DOCUMENT SEGMENT:
MZd spokesperson Ondřej Jakob has informed the Czech News Agency (ČTK) of the numbers. “In several cases the decisions of the ministry were overturned by the court and returned to the ministry for further processing and are in the phase of a rejection having been issued, or further evidence is being sought for them. In most of those cases the ministry filed cassation complaints with the court which have yet to be decided as of today,” Jakob said on Friday, 9 August.

In one case, according to the press spokesperson, the Municipal Court in Prague upheld the MZd decision and has not yet ruled on the rest. “This year, as a result of the court overturning the MZd decisions, there were two cases of compensation subsequently being awarded,” he said, adding that the MZd had filed cassation complaints in both cases.

TO BE DONE:
**a.** Provide the original wording of the document segment from "In one case, according" as far as "in both cases.".
**b.** Write the next part of the document segment, the one that starts with "MZd spokesperson Ondřej".

DATA EXCERPT:
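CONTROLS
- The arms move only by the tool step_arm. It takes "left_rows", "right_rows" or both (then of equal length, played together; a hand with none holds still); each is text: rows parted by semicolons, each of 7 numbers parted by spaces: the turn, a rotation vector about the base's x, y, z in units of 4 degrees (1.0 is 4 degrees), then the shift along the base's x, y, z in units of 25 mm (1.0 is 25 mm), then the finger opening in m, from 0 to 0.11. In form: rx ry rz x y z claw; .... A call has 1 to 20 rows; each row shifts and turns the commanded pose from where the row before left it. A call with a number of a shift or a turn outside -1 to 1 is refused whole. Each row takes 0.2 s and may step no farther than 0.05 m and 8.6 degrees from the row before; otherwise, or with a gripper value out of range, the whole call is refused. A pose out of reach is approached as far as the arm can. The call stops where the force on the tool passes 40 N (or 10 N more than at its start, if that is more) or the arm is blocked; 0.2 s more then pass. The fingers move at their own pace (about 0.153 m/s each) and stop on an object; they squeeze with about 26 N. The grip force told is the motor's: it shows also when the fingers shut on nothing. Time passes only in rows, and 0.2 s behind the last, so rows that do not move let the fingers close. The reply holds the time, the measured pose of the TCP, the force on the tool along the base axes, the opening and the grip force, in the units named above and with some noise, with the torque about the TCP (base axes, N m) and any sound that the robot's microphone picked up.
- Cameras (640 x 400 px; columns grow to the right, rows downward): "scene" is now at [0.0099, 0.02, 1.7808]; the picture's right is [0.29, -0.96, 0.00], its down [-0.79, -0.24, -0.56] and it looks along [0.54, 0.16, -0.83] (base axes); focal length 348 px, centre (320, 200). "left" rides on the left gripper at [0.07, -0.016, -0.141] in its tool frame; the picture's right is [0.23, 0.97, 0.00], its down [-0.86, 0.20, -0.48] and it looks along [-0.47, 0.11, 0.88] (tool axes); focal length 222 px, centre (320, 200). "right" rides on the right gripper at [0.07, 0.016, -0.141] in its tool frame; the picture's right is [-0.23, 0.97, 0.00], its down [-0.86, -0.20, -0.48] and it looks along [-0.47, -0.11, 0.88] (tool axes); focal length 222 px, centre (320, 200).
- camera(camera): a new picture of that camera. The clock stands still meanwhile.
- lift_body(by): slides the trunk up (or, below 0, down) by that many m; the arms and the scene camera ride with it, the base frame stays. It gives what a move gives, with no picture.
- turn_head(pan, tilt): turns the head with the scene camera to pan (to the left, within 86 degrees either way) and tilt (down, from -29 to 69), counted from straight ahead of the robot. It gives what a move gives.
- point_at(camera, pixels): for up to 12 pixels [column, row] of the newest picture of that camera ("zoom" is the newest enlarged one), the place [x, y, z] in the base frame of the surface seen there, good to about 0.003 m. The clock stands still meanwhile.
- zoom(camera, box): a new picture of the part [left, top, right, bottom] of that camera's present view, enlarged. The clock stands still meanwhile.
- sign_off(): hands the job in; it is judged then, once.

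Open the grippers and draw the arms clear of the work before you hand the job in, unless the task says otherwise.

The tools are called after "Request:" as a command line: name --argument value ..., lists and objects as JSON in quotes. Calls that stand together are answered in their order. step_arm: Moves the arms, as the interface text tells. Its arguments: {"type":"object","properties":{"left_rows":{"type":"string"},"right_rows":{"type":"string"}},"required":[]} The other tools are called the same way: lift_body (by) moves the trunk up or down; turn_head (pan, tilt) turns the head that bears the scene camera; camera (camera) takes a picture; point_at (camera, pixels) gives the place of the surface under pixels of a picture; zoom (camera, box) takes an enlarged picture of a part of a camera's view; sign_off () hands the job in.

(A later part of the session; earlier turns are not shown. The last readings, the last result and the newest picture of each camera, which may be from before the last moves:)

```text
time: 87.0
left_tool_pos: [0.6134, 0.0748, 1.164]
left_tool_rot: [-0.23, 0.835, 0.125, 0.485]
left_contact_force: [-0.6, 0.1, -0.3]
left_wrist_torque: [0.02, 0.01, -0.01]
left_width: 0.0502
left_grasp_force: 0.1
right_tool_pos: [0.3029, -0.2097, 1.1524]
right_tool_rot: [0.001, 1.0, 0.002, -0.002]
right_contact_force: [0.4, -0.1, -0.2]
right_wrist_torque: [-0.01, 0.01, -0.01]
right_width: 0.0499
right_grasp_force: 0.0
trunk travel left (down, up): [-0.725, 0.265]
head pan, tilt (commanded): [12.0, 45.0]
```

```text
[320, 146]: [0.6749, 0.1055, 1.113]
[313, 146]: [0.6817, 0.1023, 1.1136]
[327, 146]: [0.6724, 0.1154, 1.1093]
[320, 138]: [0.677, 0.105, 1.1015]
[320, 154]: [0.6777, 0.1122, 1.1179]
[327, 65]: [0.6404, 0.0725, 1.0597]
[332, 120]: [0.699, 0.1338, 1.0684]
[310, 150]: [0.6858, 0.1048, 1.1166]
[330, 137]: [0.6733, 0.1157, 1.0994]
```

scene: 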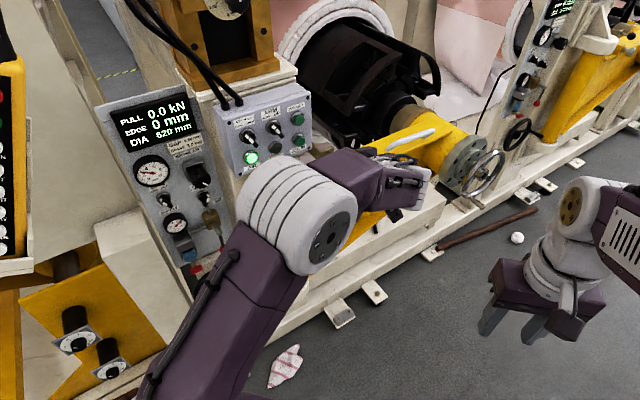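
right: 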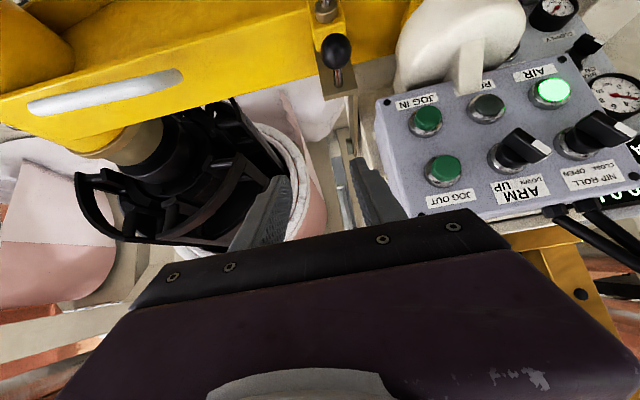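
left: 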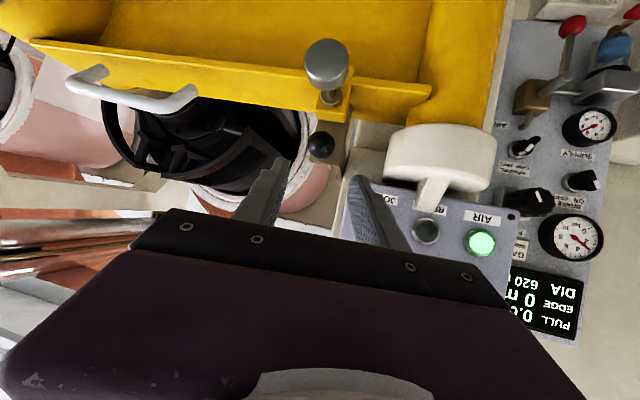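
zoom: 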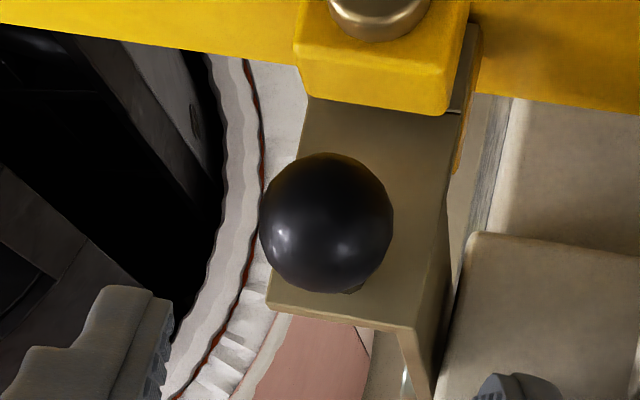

RESPONSES:
**a.**
In one case, according to the press spokesperson, the Municipal Court in Prague upheld the MZd decision and has not yet ruled on the rest. “This year, as a result of the court overturning the MZd decisions, there were two cases of compensation subsequently being awarded,” he said, adding that the MZd had filed cassation complaints in both cases.

**b.**
The illegal sterilizations of Romani women are an historical injustice that transpired in Czechoslovakia and subsequently in the Czech Republic starting in the 1970s. Women were sterilized without their awareness or consent, frequently under pressure, in exchange for welfare benefits or being awarded access to publicly-administered rental housing.

The aim of the sterilizations was to limit the birth rate of the Romani minority. The Dentons law firm reported in a press release last week that after they brought an administrative lawsuit over an applicant’s rejection, and after the court sided with the applicant, the MZd ultimately awarded her compensation.

After the ministry rejected the woman’s original application and her appeal to the MZd, her attorneys filed an administrative lawsuit against both the original decision and the rejection of her appeal. The Municipal Court in Prague overturned both rejections, after which the MZd reviewed her case once more and awarded compensation.

In July, the Supreme Administrative Court (NSS) also expressed its opinion regarding the compensations. According to that court, the ministry must take active steps on its own to verify whether an applicant for compensation was subjected to illegal sterilization.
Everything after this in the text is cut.